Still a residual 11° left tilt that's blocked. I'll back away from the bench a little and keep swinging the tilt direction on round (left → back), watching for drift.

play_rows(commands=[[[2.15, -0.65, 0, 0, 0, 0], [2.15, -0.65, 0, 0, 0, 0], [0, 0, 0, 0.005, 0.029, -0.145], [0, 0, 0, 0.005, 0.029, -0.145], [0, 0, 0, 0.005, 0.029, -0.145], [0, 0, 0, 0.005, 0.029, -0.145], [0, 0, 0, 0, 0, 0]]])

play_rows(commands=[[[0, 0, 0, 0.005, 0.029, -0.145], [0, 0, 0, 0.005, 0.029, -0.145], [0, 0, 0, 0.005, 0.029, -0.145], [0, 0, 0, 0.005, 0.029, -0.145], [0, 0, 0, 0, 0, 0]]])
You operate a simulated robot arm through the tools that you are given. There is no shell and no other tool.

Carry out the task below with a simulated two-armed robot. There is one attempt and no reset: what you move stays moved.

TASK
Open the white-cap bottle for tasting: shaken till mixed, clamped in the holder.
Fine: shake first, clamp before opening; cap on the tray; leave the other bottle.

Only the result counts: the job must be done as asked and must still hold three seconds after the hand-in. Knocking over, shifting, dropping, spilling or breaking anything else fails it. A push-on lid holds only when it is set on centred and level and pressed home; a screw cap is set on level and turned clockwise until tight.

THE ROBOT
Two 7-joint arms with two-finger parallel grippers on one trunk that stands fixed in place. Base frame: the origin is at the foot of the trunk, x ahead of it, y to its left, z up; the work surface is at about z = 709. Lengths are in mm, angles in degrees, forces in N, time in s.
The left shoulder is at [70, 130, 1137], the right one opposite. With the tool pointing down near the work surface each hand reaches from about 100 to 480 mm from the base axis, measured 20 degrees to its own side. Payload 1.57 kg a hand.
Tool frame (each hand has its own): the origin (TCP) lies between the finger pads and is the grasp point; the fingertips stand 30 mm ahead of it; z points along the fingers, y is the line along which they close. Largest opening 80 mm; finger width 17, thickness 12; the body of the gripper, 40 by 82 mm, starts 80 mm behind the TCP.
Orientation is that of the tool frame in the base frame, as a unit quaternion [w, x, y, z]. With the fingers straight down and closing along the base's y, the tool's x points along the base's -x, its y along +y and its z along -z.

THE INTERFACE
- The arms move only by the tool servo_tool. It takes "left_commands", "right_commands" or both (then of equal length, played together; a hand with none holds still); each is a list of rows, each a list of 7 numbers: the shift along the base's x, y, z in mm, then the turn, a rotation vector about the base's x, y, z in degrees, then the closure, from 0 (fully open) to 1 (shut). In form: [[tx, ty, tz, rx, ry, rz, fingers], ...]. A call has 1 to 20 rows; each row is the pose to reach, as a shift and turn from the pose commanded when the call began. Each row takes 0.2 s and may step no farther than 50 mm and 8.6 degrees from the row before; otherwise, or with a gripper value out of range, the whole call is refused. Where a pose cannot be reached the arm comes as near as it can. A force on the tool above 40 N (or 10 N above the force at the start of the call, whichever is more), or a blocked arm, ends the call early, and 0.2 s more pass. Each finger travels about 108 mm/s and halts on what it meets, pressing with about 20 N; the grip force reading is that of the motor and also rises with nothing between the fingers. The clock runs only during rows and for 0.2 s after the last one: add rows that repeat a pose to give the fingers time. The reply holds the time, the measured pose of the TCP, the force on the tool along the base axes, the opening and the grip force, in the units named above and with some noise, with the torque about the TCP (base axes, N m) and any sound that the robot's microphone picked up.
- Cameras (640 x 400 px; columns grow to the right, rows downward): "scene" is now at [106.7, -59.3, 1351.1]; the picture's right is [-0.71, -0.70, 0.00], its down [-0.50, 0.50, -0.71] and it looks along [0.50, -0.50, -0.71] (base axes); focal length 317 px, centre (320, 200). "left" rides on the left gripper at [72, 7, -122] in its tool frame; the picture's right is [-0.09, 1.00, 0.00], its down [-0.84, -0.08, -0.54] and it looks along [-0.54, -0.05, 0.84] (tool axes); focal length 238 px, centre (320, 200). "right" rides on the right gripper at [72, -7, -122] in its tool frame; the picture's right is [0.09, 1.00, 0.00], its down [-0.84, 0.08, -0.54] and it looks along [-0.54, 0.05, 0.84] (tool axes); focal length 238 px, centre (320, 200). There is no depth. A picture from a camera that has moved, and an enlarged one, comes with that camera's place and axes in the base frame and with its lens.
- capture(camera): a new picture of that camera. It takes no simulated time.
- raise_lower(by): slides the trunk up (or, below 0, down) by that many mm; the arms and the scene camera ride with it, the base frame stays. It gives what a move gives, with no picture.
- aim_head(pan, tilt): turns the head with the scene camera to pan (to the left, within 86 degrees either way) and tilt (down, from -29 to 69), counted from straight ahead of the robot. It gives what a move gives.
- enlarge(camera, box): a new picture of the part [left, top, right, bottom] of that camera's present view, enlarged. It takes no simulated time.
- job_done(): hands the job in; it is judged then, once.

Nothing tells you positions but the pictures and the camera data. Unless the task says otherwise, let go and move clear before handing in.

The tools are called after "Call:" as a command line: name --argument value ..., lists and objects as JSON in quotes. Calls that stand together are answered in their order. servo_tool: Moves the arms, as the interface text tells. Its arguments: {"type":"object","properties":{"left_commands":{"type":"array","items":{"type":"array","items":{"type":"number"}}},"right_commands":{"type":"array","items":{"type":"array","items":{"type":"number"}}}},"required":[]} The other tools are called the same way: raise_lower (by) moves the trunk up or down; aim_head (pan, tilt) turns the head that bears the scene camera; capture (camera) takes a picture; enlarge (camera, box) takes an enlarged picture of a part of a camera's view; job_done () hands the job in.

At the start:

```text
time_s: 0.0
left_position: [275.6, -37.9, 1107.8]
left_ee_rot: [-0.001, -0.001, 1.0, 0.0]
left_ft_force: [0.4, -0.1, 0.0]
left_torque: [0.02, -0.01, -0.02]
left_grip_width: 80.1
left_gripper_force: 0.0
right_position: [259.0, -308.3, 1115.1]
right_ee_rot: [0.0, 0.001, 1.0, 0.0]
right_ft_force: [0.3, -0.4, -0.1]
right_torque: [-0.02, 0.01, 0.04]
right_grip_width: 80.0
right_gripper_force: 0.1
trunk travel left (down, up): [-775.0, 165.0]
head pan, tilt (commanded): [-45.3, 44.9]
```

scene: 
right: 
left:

◇ ◇ ◇ ◇ ◇ ◇ ◇

- _Required task_: Gather from the records above every line containing the string "straight".

- _The solution_:
Orientation is that of the tool frame in the base frame, as a unit quaternion [w, x, y, z]. With the fingers straight down and closing along the base's y, the tool's x points along the base's -x, its y along +y and its z along -z.
- aim_head(pan, tilt): turns the head with the scene camera to pan (to the left, within 86 degrees either way) and tilt (down, from -29 to 69), counted from straight ahead of the robot. It gives what a move gives.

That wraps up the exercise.